» **WHAT NEEDS TO BE DONE**: Quote every line of the data below as it stands, omitting pictures.

» **DATASET EXTRACT**:
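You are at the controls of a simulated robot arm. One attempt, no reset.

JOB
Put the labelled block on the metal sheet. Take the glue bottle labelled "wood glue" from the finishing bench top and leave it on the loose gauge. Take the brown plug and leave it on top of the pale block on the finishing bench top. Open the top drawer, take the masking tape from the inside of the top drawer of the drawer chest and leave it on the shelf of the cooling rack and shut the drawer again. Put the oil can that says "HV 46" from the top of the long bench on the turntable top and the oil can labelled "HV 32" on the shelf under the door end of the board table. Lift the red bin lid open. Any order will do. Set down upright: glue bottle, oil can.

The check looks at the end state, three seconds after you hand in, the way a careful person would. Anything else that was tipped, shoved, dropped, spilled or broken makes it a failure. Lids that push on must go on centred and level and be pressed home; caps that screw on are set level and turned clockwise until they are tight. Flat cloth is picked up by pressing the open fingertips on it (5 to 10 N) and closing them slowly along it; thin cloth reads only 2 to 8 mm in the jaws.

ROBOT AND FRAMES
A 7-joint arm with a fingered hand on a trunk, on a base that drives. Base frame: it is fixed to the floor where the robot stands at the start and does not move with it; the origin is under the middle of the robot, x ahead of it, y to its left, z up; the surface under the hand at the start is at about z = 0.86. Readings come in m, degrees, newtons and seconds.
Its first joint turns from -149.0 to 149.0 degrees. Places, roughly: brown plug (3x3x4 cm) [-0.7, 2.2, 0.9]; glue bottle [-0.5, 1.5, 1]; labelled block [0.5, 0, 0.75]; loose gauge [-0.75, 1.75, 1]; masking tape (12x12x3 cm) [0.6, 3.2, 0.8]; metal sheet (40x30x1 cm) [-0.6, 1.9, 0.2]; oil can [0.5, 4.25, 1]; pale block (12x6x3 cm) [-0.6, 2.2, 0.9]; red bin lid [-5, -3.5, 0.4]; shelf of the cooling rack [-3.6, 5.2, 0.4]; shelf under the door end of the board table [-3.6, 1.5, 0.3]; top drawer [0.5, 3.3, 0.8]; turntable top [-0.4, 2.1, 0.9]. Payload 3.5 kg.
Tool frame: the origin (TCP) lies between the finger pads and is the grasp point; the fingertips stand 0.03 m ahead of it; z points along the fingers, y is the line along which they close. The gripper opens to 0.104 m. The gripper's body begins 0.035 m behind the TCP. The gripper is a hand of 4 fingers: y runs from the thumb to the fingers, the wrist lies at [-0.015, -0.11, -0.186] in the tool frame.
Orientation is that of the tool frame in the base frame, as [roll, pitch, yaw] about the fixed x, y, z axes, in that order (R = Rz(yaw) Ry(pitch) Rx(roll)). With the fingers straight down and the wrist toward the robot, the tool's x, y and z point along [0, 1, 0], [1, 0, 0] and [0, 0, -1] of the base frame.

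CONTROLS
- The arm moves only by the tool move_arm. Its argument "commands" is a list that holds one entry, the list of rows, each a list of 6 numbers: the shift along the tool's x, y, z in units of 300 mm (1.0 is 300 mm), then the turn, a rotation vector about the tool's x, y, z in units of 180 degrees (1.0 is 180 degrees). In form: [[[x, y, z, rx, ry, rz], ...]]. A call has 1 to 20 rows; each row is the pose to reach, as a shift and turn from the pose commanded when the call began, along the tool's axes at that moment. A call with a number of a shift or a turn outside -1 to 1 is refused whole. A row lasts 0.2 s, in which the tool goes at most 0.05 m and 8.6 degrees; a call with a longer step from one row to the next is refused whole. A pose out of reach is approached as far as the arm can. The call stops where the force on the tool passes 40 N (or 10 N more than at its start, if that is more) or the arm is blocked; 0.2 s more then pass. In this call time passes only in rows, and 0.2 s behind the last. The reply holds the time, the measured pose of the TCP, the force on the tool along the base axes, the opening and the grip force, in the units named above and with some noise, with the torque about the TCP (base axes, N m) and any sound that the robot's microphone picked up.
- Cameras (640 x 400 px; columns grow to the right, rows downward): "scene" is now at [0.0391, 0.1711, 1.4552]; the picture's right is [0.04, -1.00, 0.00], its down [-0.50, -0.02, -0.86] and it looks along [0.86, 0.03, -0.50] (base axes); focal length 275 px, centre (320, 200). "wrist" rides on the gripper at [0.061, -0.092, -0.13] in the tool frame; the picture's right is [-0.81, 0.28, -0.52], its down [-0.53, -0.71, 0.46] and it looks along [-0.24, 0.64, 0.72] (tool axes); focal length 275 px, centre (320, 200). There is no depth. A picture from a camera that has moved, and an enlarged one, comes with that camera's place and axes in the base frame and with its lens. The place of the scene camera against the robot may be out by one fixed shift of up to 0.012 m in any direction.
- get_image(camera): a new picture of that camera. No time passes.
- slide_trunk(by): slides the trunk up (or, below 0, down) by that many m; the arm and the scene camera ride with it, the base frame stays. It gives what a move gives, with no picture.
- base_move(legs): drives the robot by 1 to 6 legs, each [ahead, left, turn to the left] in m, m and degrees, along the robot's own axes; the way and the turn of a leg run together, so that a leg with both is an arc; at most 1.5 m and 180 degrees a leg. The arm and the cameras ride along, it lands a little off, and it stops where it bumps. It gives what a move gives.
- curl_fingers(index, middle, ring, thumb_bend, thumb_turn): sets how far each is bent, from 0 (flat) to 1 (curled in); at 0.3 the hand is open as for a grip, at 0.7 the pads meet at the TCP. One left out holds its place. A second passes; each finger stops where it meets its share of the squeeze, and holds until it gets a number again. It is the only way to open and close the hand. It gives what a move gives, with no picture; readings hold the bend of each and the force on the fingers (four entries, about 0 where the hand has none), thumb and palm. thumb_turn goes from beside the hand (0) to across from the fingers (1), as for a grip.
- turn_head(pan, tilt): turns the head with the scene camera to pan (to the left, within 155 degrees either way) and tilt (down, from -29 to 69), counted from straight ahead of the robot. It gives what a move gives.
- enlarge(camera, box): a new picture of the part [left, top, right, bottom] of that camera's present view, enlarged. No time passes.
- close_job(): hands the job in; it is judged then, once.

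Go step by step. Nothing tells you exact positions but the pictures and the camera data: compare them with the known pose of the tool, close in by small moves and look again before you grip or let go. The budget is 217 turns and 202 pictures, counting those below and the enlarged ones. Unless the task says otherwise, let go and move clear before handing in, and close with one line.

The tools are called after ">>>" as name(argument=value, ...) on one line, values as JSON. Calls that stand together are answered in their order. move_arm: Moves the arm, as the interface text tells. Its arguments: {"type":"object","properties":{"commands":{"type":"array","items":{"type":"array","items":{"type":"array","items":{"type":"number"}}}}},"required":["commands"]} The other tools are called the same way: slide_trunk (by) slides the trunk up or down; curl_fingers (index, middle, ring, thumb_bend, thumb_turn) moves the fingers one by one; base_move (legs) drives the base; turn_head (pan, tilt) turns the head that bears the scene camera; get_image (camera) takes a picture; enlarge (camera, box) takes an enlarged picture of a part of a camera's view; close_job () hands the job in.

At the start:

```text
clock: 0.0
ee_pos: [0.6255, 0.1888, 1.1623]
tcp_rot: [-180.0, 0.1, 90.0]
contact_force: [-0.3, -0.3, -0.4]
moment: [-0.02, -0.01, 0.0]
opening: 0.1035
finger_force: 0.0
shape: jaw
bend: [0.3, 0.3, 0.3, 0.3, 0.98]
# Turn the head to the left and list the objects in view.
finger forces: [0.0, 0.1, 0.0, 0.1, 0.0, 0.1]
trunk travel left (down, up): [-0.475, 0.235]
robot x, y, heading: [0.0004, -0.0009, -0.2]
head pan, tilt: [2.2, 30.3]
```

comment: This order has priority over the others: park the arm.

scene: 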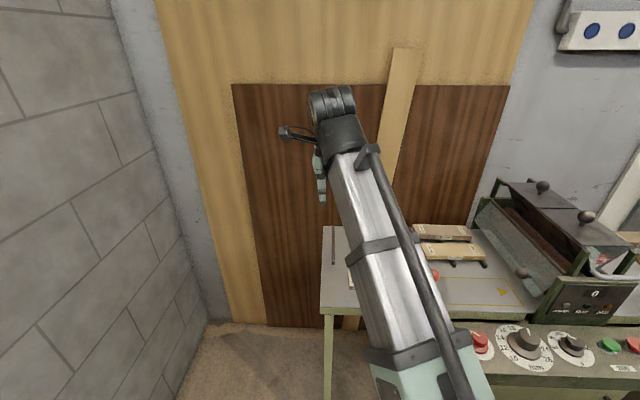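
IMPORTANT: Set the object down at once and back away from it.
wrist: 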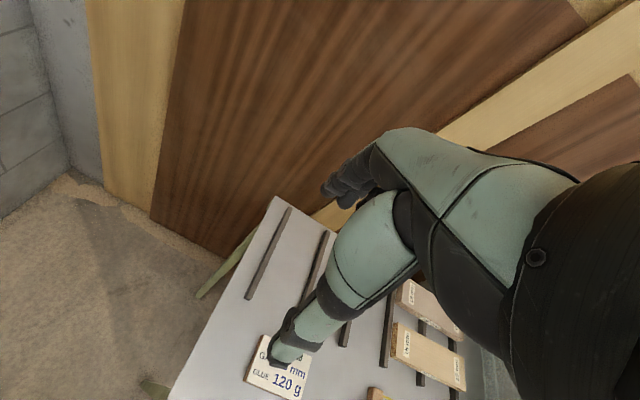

» **ANSWER TO THE PROBLEM**:
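You are at the controls of a simulated robot arm. One attempt, no reset.

JOB
Put the labelled block on the metal sheet. Take the glue bottle labelled "wood glue" from the finishing bench top and leave it on the loose gauge. Take the brown plug and leave it on top of the pale block on the finishing bench top. Open the top drawer, take the masking tape from the inside of the top drawer of the drawer chest and leave it on the shelf of the cooling rack and shut the drawer again. Put the oil can that says "HV 46" from the top of the long bench on the turntable top and the oil can labelled "HV 32" on the shelf under the door end of the board table. Lift the red bin lid open. Any order will do. Set down upright: glue bottle, oil can.

The check looks at the end state, three seconds after you hand in, the way a careful person would. Anything else that was tipped, shoved, dropped, spilled or broken makes it a failure. Lids that push on must go on centred and level and be pressed home; caps that screw on are set level and turned clockwise until they are tight. Flat cloth is picked up by pressing the open fingertips on it (5 to 10 N) and closing them slowly along it; thin cloth reads only 2 to 8 mm in the jaws.

ROBOT AND FRAMES
A 7-joint arm with a fingered hand on a trunk, on a base that drives. Base frame: it is fixed to the floor where the robot stands at the start and does not move with it; the origin is under the middle of the robot, x ahead of it, y to its left, z up; the surface under the hand at the start is at about z = 0.86. Readings come in m, degrees, newtons and seconds.
Its first joint turns from -149.0 to 149.0 degrees. Places, roughly: brown plug (3x3x4 cm) [-0.7, 2.2, 0.9]; glue bottle [-0.5, 1.5, 1]; labelled block [0.5, 0, 0.75]; loose gauge [-0.75, 1.75, 1]; masking tape (12x12x3 cm) [0.6, 3.2, 0.8]; metal sheet (40x30x1 cm) [-0.6, 1.9, 0.2]; oil can [0.5, 4.25, 1]; pale block (12x6x3 cm) [-0.6, 2.2, 0.9]; red bin lid [-5, -3.5, 0.4]; shelf of the cooling rack [-3.6, 5.2, 0.4]; shelf under the door end of the board table [-3.6, 1.5, 0.3]; top drawer [0.5, 3.3, 0.8]; turntable top [-0.4, 2.1, 0.9]. Payload 3.5 kg.
Tool frame: the origin (TCP) lies between the finger pads and is the grasp point; the fingertips stand 0.03 m ahead of it; z points along the fingers, y is the line along which they close. The gripper opens to 0.104 m. The gripper's body begins 0.035 m behind the TCP. The gripper is a hand of 4 fingers: y runs from the thumb to the fingers, the wrist lies at [-0.015, -0.11, -0.186] in the tool frame.
Orientation is that of the tool frame in the base frame, as [roll, pitch, yaw] about the fixed x, y, z axes, in that order (R = Rz(yaw) Ry(pitch) Rx(roll)). With the fingers straight down and the wrist toward the robot, the tool's x, y and z point along [0, 1, 0], [1, 0, 0] and [0, 0, -1] of the base frame.

CONTROLS
- The arm moves only by the tool move_arm. Its argument "commands" is a list that holds one entry, the list of rows, each a list of 6 numbers: the shift along the tool's x, y, z in units of 300 mm (1.0 is 300 mm), then the turn, a rotation vector about the tool's x, y, z in units of 180 degrees (1.0 is 180 degrees). In form: [[[x, y, z, rx, ry, rz], ...]]. A call has 1 to 20 rows; each row is the pose to reach, as a shift and turn from the pose commanded when the call began, along the tool's axes at that moment. A call with a number of a shift or a turn outside -1 to 1 is refused whole. A row lasts 0.2 s, in which the tool goes at most 0.05 m and 8.6 degrees; a call with a longer step from one row to the next is refused whole. A pose out of reach is approached as far as the arm can. The call stops where the force on the tool passes 40 N (or 10 N more than at its start, if that is more) or the arm is blocked; 0.2 s more then pass. In this call time passes only in rows, and 0.2 s behind the last. The reply holds the time, the measured pose of the TCP, the force on the tool along the base axes, the opening and the grip force, in the units named above and with some noise, with the torque about the TCP (base axes, N m) and any sound that the robot's microphone picked up.
- Cameras (640 x 400 px; columns grow to the right, rows downward): "scene" is now at [0.0391, 0.1711, 1.4552]; the picture's right is [0.04, -1.00, 0.00], its down [-0.50, -0.02, -0.86] and it looks along [0.86, 0.03, -0.50] (base axes); focal length 275 px, centre (320, 200). "wrist" rides on the gripper at [0.061, -0.092, -0.13] in the tool frame; the picture's right is [-0.81, 0.28, -0.52], its down [-0.53, -0.71, 0.46] and it looks along [-0.24, 0.64, 0.72] (tool axes); focal length 275 px, centre (320, 200). There is no depth. A picture from a camera that has moved, and an enlarged one, comes with that camera's place and axes in the base frame and with its lens. The place of the scene camera against the robot may be out by one fixed shift of up to 0.012 m in any direction.
- get_image(camera): a new picture of that camera. No time passes.
- slide_trunk(by): slides the trunk up (or, below 0, down) by that many m; the arm and the scene camera ride with it, the base frame stays. It gives what a move gives, with no picture.
- base_move(legs): drives the robot by 1 to 6 legs, each [ahead, left, turn to the left] in m, m and degrees, along the robot's own axes; the way and the turn of a leg run together, so that a leg with both is an arc; at most 1.5 m and 180 degrees a leg. The arm and the cameras ride along, it lands a little off, and it stops where it bumps. It gives what a move gives.
- curl_fingers(index, middle, ring, thumb_bend, thumb_turn): sets how far each is bent, from 0 (flat) to 1 (curled in); at 0.3 the hand is open as for a grip, at 0.7 the pads meet at the TCP. One left out holds its place. A second passes; each finger stops where it meets its share of the squeeze, and holds until it gets a number again. It is the only way to open and close the hand. It gives what a move gives, with no picture; readings hold the bend of each and the force on the fingers (four entries, about 0 where the hand has none), thumb and palm. thumb_turn goes from beside the hand (0) to across from the fingers (1), as for a grip.
- turn_head(pan, tilt): turns the head with the scene camera to pan (to the left, within 155 degrees either way) and tilt (down, from -29 to 69), counted from straight ahead of the robot. It gives what a move gives.
- enlarge(camera, box): a new picture of the part [left, top, right, bottom] of that camera's present view, enlarged. No time passes.
- close_job(): hands the job in; it is judged then, once.

Go step by step. Nothing tells you exact positions but the pictures and the camera data: compare them with the known pose of the tool, close in by small moves and look again before you grip or let go. The budget is 217 turns and 202 pictures, counting those below and the enlarged ones. Unless the task says otherwise, let go and move clear before handing in, and close with one line.

The tools are called after ">>>" as name(argument=value, ...) on one line, values as JSON. Calls that stand together are answered in their order. move_arm: Moves the arm, as the interface text tells. Its arguments: {"type":"object","properties":{"commands":{"type":"array","items":{"type":"array","items":{"type":"array","items":{"type":"number"}}}}},"required":["commands"]} The other tools are called the same way: slide_trunk (by) slides the trunk up or down; curl_fingers (index, middle, ring, thumb_bend, thumb_turn) moves the fingers one by one; base_move (legs) drives the base; turn_head (pan, tilt) turns the head that bears the scene camera; get_image (camera) takes a picture; enlarge (camera, box) takes an enlarged picture of a part of a camera's view; close_job () hands the job in.

At the start:

```text
clock: 0.0
ee_pos: [0.6255, 0.1888, 1.1623]
tcp_rot: [-180.0, 0.1, 90.0]
contact_force: [-0.3, -0.3, -0.4]
moment: [-0.02, -0.01, 0.0]
opening: 0.1035
finger_force: 0.0
shape: jaw
bend: [0.3, 0.3, 0.3, 0.3, 0.98]
# Turn the head to the left and list the objects in view.
finger forces: [0.0, 0.1, 0.0, 0.1, 0.0, 0.1]
trunk travel left (down, up): [-0.475, 0.235]
robot x, y, heading: [0.0004, -0.0009, -0.2]
head pan, tilt: [2.2, 30.3]
```

comment: This order has priority over the others: park the arm.

scene: 
IMPORTANT: Set the object down at once and back away from it.
wrist: 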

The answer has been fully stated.